COMIDA DE SANTO
Rituais minuciosos regem a culinária consagrada aos orixás. O que uma deidade gosta à outra é proibido. Por isso, a preparação exige conhecimento especializado. Tarefa da Iyabassê, a mãe encarregada da cozinha.
Por Hannah Fonseca
Dorival Caymmi já disse, em uma de suas luminosas canções, que “todo mundo gosta de abará, mas ninguém quer saber o trabalho que dá”. Comida de santo é assim: trabalhosa.
Aos orixás é oferecida uma grande variedade de pratos, com receitas sofisticadas, cujo preparo, minucioso, requer um verdadeiro ritual.
Antes de se aventurar na cozinha de santo, é preciso conhecer os tabus, as interdições, relacionadas ao culto de cada deidade. Pois o que uma aceita de bom grado, à outra é proibido.
Por exemplo, o azeite de dendê, ingrediente fundamental da culinária afrobrasileira, jamais dever ser oferecido a Oxalá, o mel é proibido a Oxossi e o carneiro não pode sequer entrar em uma casa consagrada a Iansã.
Os filhos [e filhas] de santo devem conhecer e respeitar todas as versões de seu orixá. E, sendo eles[as] mesmos[as] partes do santo, estão igualmente proibidos[as] de consumi-las.
Assim, além do carneiro, os[as] iniciados[as] de Iansã não podem comer caranguejo ou abóbora. E as pessoas que têm Oxum como orixá principal jamais comem peixe sem escama, principalmente tubarão.
O importante não é apenas preparar o alimento, mas também organizá-lo da maneira adequada, em utensílios de barro, louça ou madeira. Cada detalhe decorre de um elemento do enredo mitológico associado à deidade. Portanto, é preciso conhecer bem a mitologia para não se confundir.

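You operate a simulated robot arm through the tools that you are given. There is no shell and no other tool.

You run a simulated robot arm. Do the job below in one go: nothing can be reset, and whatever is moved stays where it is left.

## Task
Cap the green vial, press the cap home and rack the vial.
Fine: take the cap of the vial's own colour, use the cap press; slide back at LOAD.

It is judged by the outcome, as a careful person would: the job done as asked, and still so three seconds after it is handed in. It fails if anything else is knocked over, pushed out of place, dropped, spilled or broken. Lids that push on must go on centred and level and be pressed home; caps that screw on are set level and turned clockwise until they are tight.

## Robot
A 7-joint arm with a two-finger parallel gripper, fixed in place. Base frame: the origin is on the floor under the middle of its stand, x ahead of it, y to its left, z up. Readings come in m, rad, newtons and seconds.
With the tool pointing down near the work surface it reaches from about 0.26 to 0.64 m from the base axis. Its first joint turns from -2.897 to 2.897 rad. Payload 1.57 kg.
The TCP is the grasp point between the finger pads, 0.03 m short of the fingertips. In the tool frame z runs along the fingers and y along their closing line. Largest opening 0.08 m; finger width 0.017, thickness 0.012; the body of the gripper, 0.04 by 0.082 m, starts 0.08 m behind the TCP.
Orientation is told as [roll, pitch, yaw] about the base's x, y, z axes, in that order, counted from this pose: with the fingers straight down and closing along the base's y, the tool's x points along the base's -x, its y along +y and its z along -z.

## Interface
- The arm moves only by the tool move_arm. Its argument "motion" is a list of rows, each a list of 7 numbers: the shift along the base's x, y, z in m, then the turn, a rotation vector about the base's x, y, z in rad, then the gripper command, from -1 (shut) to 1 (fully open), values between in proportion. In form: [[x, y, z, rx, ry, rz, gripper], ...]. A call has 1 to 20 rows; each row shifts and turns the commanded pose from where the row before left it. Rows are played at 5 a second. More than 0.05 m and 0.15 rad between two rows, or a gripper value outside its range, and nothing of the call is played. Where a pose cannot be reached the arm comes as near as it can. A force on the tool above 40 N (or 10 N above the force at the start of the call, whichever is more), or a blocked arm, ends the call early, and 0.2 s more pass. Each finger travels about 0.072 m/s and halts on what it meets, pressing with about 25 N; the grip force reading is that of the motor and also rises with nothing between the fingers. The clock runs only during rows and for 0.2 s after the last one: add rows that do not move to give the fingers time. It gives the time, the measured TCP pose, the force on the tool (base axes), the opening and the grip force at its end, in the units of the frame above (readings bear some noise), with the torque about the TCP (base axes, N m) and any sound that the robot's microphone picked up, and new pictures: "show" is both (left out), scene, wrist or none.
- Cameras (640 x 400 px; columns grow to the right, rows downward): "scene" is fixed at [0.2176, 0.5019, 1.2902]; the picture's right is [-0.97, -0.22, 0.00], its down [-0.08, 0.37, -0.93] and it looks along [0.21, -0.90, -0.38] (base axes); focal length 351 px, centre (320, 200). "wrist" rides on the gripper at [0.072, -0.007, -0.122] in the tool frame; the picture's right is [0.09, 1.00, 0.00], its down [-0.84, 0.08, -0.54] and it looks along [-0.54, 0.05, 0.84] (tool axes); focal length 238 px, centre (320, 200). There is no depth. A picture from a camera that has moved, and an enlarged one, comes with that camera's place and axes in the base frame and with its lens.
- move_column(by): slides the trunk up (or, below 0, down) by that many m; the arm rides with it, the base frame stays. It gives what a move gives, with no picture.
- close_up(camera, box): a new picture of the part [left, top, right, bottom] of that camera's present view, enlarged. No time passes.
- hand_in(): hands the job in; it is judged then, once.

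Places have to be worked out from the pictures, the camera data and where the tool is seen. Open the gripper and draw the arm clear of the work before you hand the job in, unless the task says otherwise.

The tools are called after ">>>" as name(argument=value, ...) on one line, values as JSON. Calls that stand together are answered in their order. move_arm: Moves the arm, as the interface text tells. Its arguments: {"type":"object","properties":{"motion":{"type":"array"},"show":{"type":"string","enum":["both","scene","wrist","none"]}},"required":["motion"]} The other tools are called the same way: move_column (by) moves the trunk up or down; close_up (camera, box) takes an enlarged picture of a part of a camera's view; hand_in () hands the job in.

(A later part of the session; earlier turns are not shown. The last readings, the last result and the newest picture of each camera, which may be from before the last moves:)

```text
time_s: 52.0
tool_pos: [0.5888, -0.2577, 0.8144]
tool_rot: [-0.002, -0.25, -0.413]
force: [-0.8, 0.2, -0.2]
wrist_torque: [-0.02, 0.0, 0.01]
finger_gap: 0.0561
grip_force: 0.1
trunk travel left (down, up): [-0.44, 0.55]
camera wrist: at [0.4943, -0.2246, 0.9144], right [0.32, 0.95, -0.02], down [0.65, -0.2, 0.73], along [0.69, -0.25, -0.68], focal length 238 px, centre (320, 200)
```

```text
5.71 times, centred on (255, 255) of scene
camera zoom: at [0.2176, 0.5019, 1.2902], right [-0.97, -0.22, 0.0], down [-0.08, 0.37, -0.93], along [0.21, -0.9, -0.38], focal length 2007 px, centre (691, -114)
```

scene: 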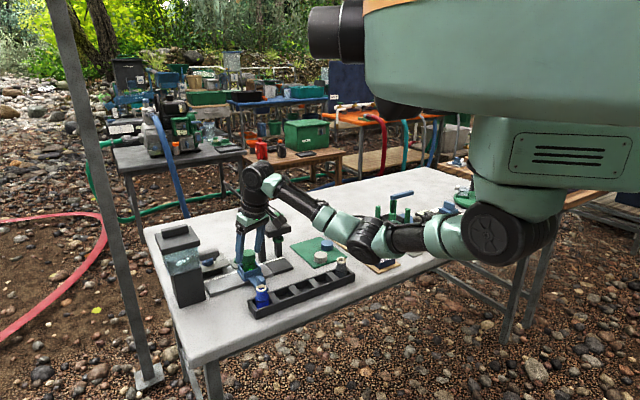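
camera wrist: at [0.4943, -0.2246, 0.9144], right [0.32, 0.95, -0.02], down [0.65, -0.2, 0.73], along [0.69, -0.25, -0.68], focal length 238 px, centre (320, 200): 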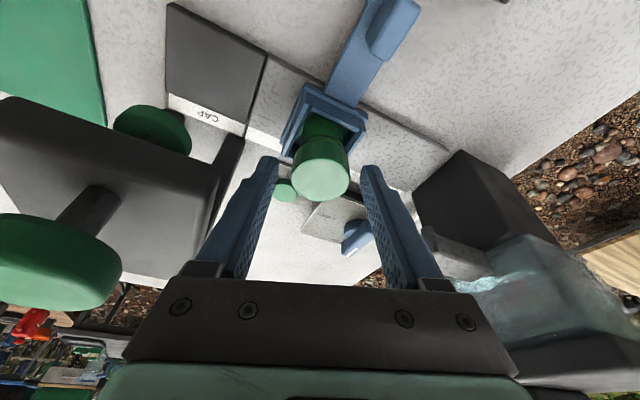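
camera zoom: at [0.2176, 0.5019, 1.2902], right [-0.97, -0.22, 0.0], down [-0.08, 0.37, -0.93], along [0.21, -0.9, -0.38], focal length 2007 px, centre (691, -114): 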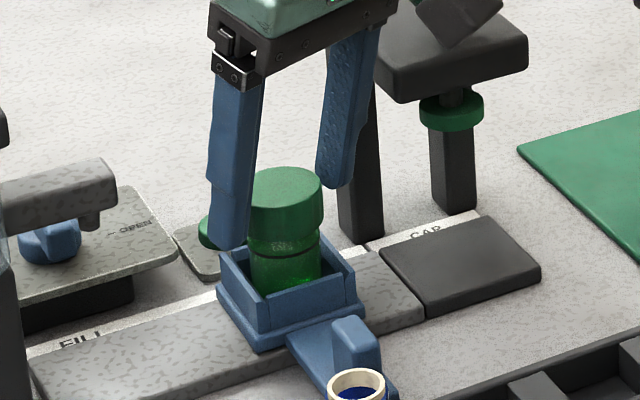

Quem sabe de tudo isso é a Iyabassê, a mãe encarregada da preparação da comida. Não se trata de um cargo qualquer, mas de posição de alta dignidade, que deve ser ocupada apenas por mulheres de grande sabedoria e prestígio junto à comunidade.
Depois de prontas, as comidas são oferecidas com rezas e cantigas. E, durante a festa da oferenda ou no final, uma parte da comida é colocada aos pés do ou da orixá, a outra é partilhada pelas pessoas presentes.
É importante entender que o orixá, ou a orixá, não come “fisicamente” o alimento, mas se alimenta da “energia” do prato que lhe é oferecido, porque este integra determinados elementos que combinam com a sua própria energia e características naturais.
Dividir o alimento com os deuses [e deusas] é ter a insigne honra de comer com eles [e com elas] e garantir, segundo a crença, sua presença em nossas vidas e em nossas mesas. Seria esta uma maneira a mais de aproximar o mundo celestial.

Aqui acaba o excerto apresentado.